[start of Dataset content]
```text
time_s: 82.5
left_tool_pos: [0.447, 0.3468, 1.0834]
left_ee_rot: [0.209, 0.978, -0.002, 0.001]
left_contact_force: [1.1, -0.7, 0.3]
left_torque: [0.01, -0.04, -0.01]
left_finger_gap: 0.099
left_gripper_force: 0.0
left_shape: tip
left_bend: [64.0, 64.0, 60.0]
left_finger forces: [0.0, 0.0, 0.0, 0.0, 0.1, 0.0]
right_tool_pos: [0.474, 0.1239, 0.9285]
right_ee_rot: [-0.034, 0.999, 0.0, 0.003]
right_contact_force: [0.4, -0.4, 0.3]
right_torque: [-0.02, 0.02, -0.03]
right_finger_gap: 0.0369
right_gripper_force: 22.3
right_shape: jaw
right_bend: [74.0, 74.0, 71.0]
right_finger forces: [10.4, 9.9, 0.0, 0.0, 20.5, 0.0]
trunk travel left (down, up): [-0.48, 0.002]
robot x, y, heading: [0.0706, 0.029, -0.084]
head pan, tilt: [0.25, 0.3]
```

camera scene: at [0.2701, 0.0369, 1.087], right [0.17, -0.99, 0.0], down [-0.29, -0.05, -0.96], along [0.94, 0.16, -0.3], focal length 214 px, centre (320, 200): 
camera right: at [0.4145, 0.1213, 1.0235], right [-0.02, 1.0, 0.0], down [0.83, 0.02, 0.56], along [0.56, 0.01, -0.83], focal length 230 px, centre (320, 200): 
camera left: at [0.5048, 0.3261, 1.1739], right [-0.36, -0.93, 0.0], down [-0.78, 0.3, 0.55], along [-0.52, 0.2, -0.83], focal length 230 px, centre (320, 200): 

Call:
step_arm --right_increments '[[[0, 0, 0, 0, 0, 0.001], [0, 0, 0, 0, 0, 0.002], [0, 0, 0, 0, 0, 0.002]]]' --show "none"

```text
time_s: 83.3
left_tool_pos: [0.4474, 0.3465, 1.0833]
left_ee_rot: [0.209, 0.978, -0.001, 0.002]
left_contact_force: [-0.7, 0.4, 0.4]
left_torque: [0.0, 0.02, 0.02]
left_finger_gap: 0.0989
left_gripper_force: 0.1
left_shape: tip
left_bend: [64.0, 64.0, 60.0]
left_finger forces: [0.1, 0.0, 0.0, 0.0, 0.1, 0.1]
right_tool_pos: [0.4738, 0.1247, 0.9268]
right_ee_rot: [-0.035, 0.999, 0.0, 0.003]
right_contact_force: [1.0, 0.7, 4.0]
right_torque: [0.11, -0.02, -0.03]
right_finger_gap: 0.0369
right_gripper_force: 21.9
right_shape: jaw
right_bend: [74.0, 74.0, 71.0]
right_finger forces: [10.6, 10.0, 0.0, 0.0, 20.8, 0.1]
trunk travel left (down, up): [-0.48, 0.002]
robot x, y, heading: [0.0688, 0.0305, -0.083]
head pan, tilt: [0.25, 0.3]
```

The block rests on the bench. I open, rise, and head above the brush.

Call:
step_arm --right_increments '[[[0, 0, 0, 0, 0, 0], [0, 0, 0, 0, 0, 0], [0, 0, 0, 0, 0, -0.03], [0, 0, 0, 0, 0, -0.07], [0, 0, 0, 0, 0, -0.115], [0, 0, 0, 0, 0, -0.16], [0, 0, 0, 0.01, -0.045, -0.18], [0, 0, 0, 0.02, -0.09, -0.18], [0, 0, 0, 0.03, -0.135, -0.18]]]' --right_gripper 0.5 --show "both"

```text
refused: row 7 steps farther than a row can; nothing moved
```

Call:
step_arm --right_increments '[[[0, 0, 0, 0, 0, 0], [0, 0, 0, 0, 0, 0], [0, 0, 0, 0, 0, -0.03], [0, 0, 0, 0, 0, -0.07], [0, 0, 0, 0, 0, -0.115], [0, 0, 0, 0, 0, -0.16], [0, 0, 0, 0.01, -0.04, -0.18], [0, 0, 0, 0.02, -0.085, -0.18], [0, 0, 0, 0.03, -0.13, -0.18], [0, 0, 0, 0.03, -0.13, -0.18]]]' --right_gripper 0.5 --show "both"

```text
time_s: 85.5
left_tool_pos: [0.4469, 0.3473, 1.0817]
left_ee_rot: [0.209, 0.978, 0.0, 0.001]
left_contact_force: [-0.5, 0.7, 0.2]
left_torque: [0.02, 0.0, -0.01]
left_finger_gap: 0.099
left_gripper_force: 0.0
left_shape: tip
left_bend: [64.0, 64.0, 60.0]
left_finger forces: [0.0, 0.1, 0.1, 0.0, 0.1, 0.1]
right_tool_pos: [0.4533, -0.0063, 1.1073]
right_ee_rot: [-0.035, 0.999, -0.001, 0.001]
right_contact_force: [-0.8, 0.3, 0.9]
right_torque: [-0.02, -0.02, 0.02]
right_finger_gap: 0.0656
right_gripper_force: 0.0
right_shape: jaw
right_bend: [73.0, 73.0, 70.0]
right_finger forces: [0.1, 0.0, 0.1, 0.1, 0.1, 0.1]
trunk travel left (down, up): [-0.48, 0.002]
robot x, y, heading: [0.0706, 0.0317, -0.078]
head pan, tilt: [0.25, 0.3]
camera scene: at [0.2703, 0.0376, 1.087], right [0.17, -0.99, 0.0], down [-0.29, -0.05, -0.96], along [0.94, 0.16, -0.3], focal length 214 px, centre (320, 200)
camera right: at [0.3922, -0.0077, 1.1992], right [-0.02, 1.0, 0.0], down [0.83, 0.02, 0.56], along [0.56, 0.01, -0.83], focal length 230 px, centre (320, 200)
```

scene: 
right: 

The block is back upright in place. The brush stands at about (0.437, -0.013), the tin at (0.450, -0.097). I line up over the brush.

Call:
[end of Dataset content]
» **Given task**:
Reproduce all data above, unchanged.

» **Exercise output**:
```text
time_s: 82.5
left_tool_pos: [0.447, 0.3468, 1.0834]
left_ee_rot: [0.209, 0.978, -0.002, 0.001]
left_contact_force: [1.1, -0.7, 0.3]
left_torque: [0.01, -0.04, -0.01]
left_finger_gap: 0.099
left_gripper_force: 0.0
left_shape: tip
left_bend: [64.0, 64.0, 60.0]
left_finger forces: [0.0, 0.0, 0.0, 0.0, 0.1, 0.0]
right_tool_pos: [0.474, 0.1239, 0.9285]
right_ee_rot: [-0.034, 0.999, 0.0, 0.003]
right_contact_force: [0.4, -0.4, 0.3]
right_torque: [-0.02, 0.02, -0.03]
right_finger_gap: 0.0369
right_gripper_force: 22.3
right_shape: jaw
right_bend: [74.0, 74.0, 71.0]
right_finger forces: [10.4, 9.9, 0.0, 0.0, 20.5, 0.0]
trunk travel left (down, up): [-0.48, 0.002]
robot x, y, heading: [0.0706, 0.029, -0.084]
head pan, tilt: [0.25, 0.3]
```

camera scene: at [0.2701, 0.0369, 1.087], right [0.17, -0.99, 0.0], down [-0.29, -0.05, -0.96], along [0.94, 0.16, -0.3], focal length 214 px, centre (320, 200): 
camera right: at [0.4145, 0.1213, 1.0235], right [-0.02, 1.0, 0.0], down [0.83, 0.02, 0.56], along [0.56, 0.01, -0.83], focal length 230 px, centre (320, 200): 
camera left: at [0.5048, 0.3261, 1.1739], right [-0.36, -0.93, 0.0], down [-0.78, 0.3, 0.55], along [-0.52, 0.2, -0.83], focal length 230 px, centre (320, 200): 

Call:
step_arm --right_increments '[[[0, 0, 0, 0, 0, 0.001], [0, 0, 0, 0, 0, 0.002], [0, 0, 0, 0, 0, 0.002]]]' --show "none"

```text
time_s: 83.3
left_tool_pos: [0.4474, 0.3465, 1.0833]
left_ee_rot: [0.209, 0.978, -0.001, 0.002]
left_contact_force: [-0.7, 0.4, 0.4]
left_torque: [0.0, 0.02, 0.02]
left_finger_gap: 0.0989
left_gripper_force: 0.1
left_shape: tip
left_bend: [64.0, 64.0, 60.0]
left_finger forces: [0.1, 0.0, 0.0, 0.0, 0.1, 0.1]
right_tool_pos: [0.4738, 0.1247, 0.9268]
right_ee_rot: [-0.035, 0.999, 0.0, 0.003]
right_contact_force: [1.0, 0.7, 4.0]
right_torque: [0.11, -0.02, -0.03]
right_finger_gap: 0.0369
right_gripper_force: 21.9
right_shape: jaw
right_bend: [74.0, 74.0, 71.0]
right_finger forces: [10.6, 10.0, 0.0, 0.0, 20.8, 0.1]
trunk travel left (down, up): [-0.48, 0.002]
robot x, y, heading: [0.0688, 0.0305, -0.083]
head pan, tilt: [0.25, 0.3]
```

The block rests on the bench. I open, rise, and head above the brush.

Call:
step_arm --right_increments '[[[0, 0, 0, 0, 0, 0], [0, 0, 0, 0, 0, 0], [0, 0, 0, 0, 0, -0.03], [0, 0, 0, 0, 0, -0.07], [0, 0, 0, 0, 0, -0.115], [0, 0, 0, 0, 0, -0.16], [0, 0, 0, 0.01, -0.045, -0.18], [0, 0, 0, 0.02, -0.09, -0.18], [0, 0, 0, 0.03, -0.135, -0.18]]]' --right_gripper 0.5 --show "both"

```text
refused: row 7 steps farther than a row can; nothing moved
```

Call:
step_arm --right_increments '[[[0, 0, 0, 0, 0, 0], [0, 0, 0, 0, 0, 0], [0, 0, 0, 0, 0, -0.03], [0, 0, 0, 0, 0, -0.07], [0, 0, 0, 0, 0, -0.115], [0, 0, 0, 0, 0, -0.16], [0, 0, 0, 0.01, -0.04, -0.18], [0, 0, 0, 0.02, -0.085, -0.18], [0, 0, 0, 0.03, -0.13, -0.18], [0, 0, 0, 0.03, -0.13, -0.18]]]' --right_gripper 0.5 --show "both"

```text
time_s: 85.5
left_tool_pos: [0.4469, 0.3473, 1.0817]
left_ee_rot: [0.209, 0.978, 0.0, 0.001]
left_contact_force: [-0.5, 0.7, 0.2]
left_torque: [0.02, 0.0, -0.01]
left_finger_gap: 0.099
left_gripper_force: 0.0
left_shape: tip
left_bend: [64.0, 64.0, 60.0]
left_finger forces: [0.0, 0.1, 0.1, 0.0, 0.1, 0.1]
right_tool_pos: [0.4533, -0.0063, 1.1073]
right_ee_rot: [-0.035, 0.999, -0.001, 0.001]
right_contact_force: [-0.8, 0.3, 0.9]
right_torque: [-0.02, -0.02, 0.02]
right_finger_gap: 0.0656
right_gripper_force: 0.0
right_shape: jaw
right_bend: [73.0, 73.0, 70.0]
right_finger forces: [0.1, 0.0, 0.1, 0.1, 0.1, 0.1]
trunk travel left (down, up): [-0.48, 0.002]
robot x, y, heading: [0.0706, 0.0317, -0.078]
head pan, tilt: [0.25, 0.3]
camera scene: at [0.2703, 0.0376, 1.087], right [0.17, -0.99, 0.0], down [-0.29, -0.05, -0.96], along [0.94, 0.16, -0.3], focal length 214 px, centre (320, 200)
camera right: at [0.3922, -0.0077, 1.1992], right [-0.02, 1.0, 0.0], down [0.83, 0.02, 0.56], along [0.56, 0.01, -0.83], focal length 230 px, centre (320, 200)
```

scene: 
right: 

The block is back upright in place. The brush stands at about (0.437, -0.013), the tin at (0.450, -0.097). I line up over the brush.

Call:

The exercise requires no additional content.